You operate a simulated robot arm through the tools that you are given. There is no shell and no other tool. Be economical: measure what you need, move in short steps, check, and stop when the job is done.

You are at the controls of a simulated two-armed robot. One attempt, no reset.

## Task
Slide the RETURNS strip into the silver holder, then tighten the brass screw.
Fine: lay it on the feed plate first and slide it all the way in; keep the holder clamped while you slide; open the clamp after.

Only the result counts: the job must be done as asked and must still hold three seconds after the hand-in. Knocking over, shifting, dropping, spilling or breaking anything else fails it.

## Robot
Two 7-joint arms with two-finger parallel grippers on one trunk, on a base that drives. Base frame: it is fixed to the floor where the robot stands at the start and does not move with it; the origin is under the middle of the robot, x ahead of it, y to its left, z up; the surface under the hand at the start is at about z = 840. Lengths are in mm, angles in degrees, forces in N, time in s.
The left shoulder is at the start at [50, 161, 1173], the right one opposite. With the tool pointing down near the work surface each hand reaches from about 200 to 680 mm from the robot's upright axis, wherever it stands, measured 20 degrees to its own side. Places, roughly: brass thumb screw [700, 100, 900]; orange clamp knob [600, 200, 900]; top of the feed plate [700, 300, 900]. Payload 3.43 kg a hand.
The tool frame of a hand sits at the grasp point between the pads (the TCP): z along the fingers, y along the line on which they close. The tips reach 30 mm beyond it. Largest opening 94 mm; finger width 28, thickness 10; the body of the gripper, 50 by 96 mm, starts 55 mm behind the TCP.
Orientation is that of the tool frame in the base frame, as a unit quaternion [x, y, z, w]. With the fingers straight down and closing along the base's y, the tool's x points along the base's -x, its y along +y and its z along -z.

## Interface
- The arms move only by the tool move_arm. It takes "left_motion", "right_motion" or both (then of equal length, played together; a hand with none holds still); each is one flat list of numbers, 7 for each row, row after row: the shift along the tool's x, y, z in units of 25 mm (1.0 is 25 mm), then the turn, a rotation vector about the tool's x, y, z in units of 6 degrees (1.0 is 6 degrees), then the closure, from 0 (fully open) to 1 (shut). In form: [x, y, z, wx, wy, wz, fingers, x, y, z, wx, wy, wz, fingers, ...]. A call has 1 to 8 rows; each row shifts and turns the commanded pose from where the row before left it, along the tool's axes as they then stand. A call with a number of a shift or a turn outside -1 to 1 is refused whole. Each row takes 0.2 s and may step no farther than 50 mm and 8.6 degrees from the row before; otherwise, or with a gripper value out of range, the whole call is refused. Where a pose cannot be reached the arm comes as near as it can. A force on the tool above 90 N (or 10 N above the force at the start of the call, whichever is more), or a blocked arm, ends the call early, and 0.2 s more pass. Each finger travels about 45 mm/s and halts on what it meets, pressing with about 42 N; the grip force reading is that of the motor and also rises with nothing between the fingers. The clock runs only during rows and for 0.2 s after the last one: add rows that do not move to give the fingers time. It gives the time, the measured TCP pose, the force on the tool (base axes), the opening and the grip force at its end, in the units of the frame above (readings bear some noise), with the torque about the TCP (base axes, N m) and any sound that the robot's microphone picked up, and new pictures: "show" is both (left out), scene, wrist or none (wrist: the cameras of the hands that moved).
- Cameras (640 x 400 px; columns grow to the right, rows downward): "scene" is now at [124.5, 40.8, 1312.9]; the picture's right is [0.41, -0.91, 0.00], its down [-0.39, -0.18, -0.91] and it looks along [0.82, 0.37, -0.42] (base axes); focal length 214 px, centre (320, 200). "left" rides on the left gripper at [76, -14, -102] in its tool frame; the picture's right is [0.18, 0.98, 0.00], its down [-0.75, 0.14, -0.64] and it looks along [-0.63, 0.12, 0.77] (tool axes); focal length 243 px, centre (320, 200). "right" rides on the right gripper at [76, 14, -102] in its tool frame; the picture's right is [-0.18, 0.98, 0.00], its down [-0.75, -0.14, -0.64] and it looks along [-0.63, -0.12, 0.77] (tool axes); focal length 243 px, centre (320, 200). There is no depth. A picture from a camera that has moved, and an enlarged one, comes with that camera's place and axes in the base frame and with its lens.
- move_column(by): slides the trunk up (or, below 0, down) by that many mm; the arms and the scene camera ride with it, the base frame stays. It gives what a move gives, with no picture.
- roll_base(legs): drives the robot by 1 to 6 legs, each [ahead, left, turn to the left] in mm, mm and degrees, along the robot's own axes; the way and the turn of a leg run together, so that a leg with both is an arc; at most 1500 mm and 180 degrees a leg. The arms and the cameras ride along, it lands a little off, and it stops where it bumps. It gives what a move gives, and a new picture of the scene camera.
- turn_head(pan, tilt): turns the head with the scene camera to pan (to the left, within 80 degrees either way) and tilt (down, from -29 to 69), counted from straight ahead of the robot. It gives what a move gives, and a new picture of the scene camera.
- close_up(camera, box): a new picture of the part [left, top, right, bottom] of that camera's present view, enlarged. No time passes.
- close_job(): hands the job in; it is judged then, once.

---+---

- Aim: Reproduce the material above exactly; please quote every line of it.

- Output for this exercise:
You operate a simulated robot arm through the tools that you are given. There is no shell and no other tool. Be economical: measure what you need, move in short steps, check, and stop when the job is done.

You are at the controls of a simulated two-armed robot. One attempt, no reset.

## Task
Slide the RETURNS strip into the silver holder, then tighten the brass screw.
Fine: lay it on the feed plate first and slide it all the way in; keep the holder clamped while you slide; open the clamp after.

Only the result counts: the job must be done as asked and must still hold three seconds after the hand-in. Knocking over, shifting, dropping, spilling or breaking anything else fails it.

## Robot
Two 7-joint arms with two-finger parallel grippers on one trunk, on a base that drives. Base frame: it is fixed to the floor where the robot stands at the start and does not move with it; the origin is under the middle of the robot, x ahead of it, y to its left, z up; the surface under the hand at the start is at about z = 840. Lengths are in mm, angles in degrees, forces in N, time in s.
The left shoulder is at the start at [50, 161, 1173], the right one opposite. With the tool pointing down near the work surface each hand reaches from about 200 to 680 mm from the robot's upright axis, wherever it stands, measured 20 degrees to its own side. Places, roughly: brass thumb screw [700, 100, 900]; orange clamp knob [600, 200, 900]; top of the feed plate [700, 300, 900]. Payload 3.43 kg a hand.
The tool frame of a hand sits at the grasp point between the pads (the TCP): z along the fingers, y along the line on which they close. The tips reach 30 mm beyond it. Largest opening 94 mm; finger width 28, thickness 10; the body of the gripper, 50 by 96 mm, starts 55 mm behind the TCP.
Orientation is that of the tool frame in the base frame, as a unit quaternion [x, y, z, w]. With the fingers straight down and closing along the base's y, the tool's x points along the base's -x, its y along +y and its z along -z.

## Interface
- The arms move only by the tool move_arm. It takes "left_motion", "right_motion" or both (then of equal length, played together; a hand with none holds still); each is one flat list of numbers, 7 for each row, row after row: the shift along the tool's x, y, z in units of 25 mm (1.0 is 25 mm), then the turn, a rotation vector about the tool's x, y, z in units of 6 degrees (1.0 is 6 degrees), then the closure, from 0 (fully open) to 1 (shut). In form: [x, y, z, wx, wy, wz, fingers, x, y, z, wx, wy, wz, fingers, ...]. A call has 1 to 8 rows; each row shifts and turns the commanded pose from where the row before left it, along the tool's axes as they then stand. A call with a number of a shift or a turn outside -1 to 1 is refused whole. Each row takes 0.2 s and may step no farther than 50 mm and 8.6 degrees from the row before; otherwise, or with a gripper value out of range, the whole call is refused. Where a pose cannot be reached the arm comes as near as it can. A force on the tool above 90 N (or 10 N above the force at the start of the call, whichever is more), or a blocked arm, ends the call early, and 0.2 s more pass. Each finger travels about 45 mm/s and halts on what it meets, pressing with about 42 N; the grip force reading is that of the motor and also rises with nothing between the fingers. The clock runs only during rows and for 0.2 s after the last one: add rows that do not move to give the fingers time. It gives the time, the measured TCP pose, the force on the tool (base axes), the opening and the grip force at its end, in the units of the frame above (readings bear some noise), with the torque about the TCP (base axes, N m) and any sound that the robot's microphone picked up, and new pictures: "show" is both (left out), scene, wrist or none (wrist: the cameras of the hands that moved).
- Cameras (640 x 400 px; columns grow to the right, rows downward): "scene" is now at [124.5, 40.8, 1312.9]; the picture's right is [0.41, -0.91, 0.00], its down [-0.39, -0.18, -0.91] and it looks along [0.82, 0.37, -0.42] (base axes); focal length 214 px, centre (320, 200). "left" rides on the left gripper at [76, -14, -102] in its tool frame; the picture's right is [0.18, 0.98, 0.00], its down [-0.75, 0.14, -0.64] and it looks along [-0.63, 0.12, 0.77] (tool axes); focal length 243 px, centre (320, 200). "right" rides on the right gripper at [76, 14, -102] in its tool frame; the picture's right is [-0.18, 0.98, 0.00], its down [-0.75, -0.14, -0.64] and it looks along [-0.63, -0.12, 0.77] (tool axes); focal length 243 px, centre (320, 200). There is no depth. A picture from a camera that has moved, and an enlarged one, comes with that camera's place and axes in the base frame and with its lens.
- move_column(by): slides the trunk up (or, below 0, down) by that many mm; the arms and the scene camera ride with it, the base frame stays. It gives what a move gives, with no picture.
- roll_base(legs): drives the robot by 1 to 6 legs, each [ahead, left, turn to the left] in mm, mm and degrees, along the robot's own axes; the way and the turn of a leg run together, so that a leg with both is an arc; at most 1500 mm and 180 degrees a leg. The arms and the cameras ride along, it lands a little off, and it stops where it bumps. It gives what a move gives, and a new picture of the scene camera.
- turn_head(pan, tilt): turns the head with the scene camera to pan (to the left, within 80 degrees either way) and tilt (down, from -29 to 69), counted from straight ahead of the robot. It gives what a move gives, and a new picture of the scene camera.
- close_up(camera, box): a new picture of the part [left, top, right, bottom] of that camera's present view, enlarged. No time passes.
- close_job(): hands the job in; it is judged then, once.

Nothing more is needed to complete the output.